INSTRUCTIONS FOR THE TASK – Repeat the span of the text provided whose first words are "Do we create" and whose last words are "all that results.".

TEXT PROVIDED –
* * * *
Thursday, April 25, 2013

Do we create our reality?

Recently someone lobbed the following at me: "I know that Seth says, 'You create your own reality,' BUT..." My response: "What Seth actually means is that we create the physical reality that we perceive, which is proven in quantum physics." And then I thought more on this, as I always do... And I realized that this particular Sethism, which has been used to characterize (and discredit) all of New Age philosophy, actually does, at times, seem to mean what it seems to mean: That we, from whole cloth, ex nihilo, create our world, and we are responsible for (or to blame for) all that results.

The careful philosopher will immediately recognize that if, indeed, the reality that we perceive is what we have in fact "created," we have no mechanism for proving otherwise. It is a completely self-contained and self-referential logical conundrum that has tripped many a wannabe guru and resulted in the wastage of much valuable camouflage time. So why did Seth keep saying it?
* * * *
MATERIAL PROVIDED –

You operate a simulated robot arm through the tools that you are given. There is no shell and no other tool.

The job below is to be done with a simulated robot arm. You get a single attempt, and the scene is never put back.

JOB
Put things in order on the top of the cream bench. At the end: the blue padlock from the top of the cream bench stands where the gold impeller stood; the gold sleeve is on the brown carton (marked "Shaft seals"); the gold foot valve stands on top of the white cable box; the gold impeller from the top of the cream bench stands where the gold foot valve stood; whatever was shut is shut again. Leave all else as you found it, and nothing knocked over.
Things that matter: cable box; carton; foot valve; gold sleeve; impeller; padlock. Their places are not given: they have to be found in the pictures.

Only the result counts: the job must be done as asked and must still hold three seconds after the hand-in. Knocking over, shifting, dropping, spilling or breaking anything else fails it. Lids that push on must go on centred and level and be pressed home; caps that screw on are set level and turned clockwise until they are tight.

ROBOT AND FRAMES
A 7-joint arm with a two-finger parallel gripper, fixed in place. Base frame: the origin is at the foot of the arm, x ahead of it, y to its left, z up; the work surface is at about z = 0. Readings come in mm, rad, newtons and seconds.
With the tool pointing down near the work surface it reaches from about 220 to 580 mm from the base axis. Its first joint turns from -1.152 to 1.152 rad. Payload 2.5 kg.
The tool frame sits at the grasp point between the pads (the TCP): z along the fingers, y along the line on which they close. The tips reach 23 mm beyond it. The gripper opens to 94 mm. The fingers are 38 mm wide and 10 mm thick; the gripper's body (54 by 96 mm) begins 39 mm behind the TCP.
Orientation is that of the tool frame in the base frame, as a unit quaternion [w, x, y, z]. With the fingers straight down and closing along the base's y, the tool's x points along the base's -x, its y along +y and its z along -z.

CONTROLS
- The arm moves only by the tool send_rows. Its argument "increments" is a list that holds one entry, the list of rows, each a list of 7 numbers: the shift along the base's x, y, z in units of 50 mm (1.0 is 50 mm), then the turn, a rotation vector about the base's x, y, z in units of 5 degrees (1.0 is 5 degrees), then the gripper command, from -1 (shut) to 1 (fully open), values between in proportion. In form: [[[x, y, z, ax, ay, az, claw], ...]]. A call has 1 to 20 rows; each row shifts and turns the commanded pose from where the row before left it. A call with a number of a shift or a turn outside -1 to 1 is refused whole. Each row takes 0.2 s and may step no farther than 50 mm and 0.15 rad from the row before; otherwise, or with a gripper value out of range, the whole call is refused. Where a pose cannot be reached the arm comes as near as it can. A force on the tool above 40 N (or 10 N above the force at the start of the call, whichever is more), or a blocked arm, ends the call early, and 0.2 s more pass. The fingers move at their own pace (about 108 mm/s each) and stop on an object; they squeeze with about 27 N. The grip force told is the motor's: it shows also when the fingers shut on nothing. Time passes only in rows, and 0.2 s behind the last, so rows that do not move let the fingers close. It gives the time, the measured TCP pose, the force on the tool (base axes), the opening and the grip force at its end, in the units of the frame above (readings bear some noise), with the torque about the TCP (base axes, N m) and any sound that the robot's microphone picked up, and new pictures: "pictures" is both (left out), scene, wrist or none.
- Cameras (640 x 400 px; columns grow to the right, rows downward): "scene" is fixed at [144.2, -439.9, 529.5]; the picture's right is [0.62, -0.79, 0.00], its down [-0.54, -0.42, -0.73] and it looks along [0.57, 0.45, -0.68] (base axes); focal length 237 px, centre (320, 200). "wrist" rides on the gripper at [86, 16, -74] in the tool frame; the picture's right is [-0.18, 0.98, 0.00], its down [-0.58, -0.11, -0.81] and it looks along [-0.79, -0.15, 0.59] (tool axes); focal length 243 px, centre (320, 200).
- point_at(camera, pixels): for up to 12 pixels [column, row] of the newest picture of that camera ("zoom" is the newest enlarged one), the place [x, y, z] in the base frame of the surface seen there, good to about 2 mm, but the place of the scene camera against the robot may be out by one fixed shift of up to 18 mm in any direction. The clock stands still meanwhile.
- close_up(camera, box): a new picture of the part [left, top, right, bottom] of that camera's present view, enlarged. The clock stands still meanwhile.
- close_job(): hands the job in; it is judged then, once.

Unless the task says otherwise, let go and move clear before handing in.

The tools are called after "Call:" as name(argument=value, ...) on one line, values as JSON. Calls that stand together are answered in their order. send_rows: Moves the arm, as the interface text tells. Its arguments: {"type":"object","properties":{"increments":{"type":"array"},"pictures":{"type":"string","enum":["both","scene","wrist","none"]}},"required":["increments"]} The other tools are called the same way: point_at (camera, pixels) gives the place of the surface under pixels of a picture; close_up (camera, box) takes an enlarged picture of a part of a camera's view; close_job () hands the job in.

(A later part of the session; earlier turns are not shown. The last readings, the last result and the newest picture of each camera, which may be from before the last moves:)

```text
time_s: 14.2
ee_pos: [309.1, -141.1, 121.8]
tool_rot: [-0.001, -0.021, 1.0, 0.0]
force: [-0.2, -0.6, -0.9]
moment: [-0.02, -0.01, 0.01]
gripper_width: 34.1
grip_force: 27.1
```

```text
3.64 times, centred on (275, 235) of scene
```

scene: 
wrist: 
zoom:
* * * *
SOLUTION TO THE EXERCISE –
Do we create our reality?

Recently someone lobbed the following at me: "I know that Seth says, 'You create your own reality,' BUT..." My response: "What Seth actually means is that we create the physical reality that we perceive, which is proven in quantum physics." And then I thought more on this, as I always do... And I realized that this particular Sethism, which has been used to characterize (and discredit) all of New Age philosophy, actually does, at times, seem to mean what it seems to mean: That we, from whole cloth, ex nihilo, create our world, and we are responsible for (or to blame for) all that results.